An audit of the offshore renewable energy industry has highlighted the contribution that the North of England and Scotland makes to the UK’s global reputation in the field.
The report, which was published today, highlights the area’s world-class research into offshore renewable energy, the strong supply chain, and the collaborations between industry and academia.
The number of people directly employed in offshore wind in the UK could double between 2017 and 2032, meaning there is an immediate need to join up education and training providers with the future industry demand for a higher-skilled workforce with key skills in areas including engineering and manufacturing.
The Offshore Renewable Energy Science and Innovation Audit (SIA) was one of eight audits commissioned by Government to set out the UK’s strengths in key areas. The audits help regions to map their research and innovation strengths and identify areas of potential global competitive advantage.
The report focused on the international competitiveness of the research and innovation activities in Northern England and Scotland in offshore renewable energy, the future needs in innovation and the skilled workforce in the sector.
The audit looked at the offshore renewable energy sector at major ports in the North East, Tees Valley, Humber and Liverpool local enterprise partnership areas and Scotland.
Led by Newcastle University, the project saw collaboration between Scottish Enterprise, the Offshore Renewable Energy (ORE) Catapult, four Local Enterprise Partnerships and Durham, Liverpool and Hull Universities.
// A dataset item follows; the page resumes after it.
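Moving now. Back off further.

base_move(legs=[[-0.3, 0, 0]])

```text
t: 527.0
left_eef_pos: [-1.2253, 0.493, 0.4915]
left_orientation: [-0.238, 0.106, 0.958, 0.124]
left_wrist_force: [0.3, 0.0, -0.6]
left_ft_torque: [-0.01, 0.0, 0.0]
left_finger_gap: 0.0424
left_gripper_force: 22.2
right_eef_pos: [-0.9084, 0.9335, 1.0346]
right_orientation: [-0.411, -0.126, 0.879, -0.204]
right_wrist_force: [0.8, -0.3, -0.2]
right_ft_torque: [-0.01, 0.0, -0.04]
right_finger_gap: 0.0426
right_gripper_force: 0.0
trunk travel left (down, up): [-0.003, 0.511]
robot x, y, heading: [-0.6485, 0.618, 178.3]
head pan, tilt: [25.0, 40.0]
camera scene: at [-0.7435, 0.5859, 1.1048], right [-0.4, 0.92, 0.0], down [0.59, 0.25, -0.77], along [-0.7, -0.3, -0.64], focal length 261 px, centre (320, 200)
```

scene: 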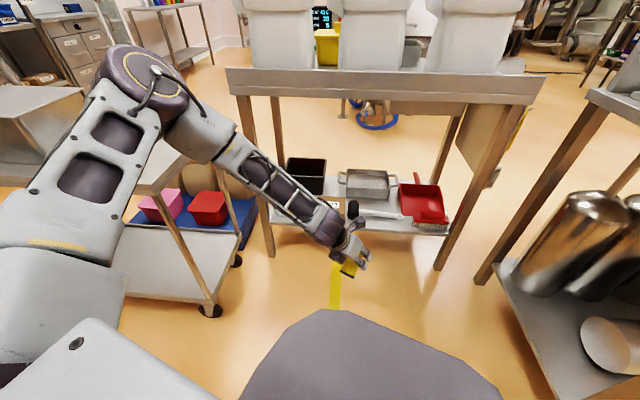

Business Minister Lord Prior said: “The Science and Innovation Audits we are publishing today highlight the innovative strengths in regions across the UK and the significant growth and investment opportunities they present.
“Together with our record investment of an additional £4.7 billion for research and development to 2020/21, we are working closely with regional businesses and partners to ensure the ambitions set out in these reports are delivered to maintain our status as a science powerhouse.”
Professor Nick Wright, PVC Innovation and Business, Newcastle University, said: “The SIA on offshore energy has confirmed that the North of England and Scotland together constitute a world-class cluster of activities in this crucial field. It was a great pleasure to see the wonderful progress being made across the board from offshore wind to wave and tidal energies and also see the future potential for this region. The report highlights some major opportunities for the cluster in terms of new technologies and we look forward to working with the Government to drive those forward.”
Andrew Hodgson, North East LEP chair, said: “The SIA was a fantastic collaboration between the organisations that came together to produce this important report.
“We’re delighted to have been a part of the audit, which has highlighted the globally-significant contribution the North and Scotland make to the UK through our strong offshore sector.”
Dr Stephen Wyatt, research & innovation director for ORE Catapult, said: “Our ambition is for the UK to become world-leaders in innovation in key technology areas. Our strengths in robotics, artificial intelligence and composite materials, as well as our subsea engineering expertise, can see us take a leading role in areas such as floating wind, and in developing wave and tidal technology.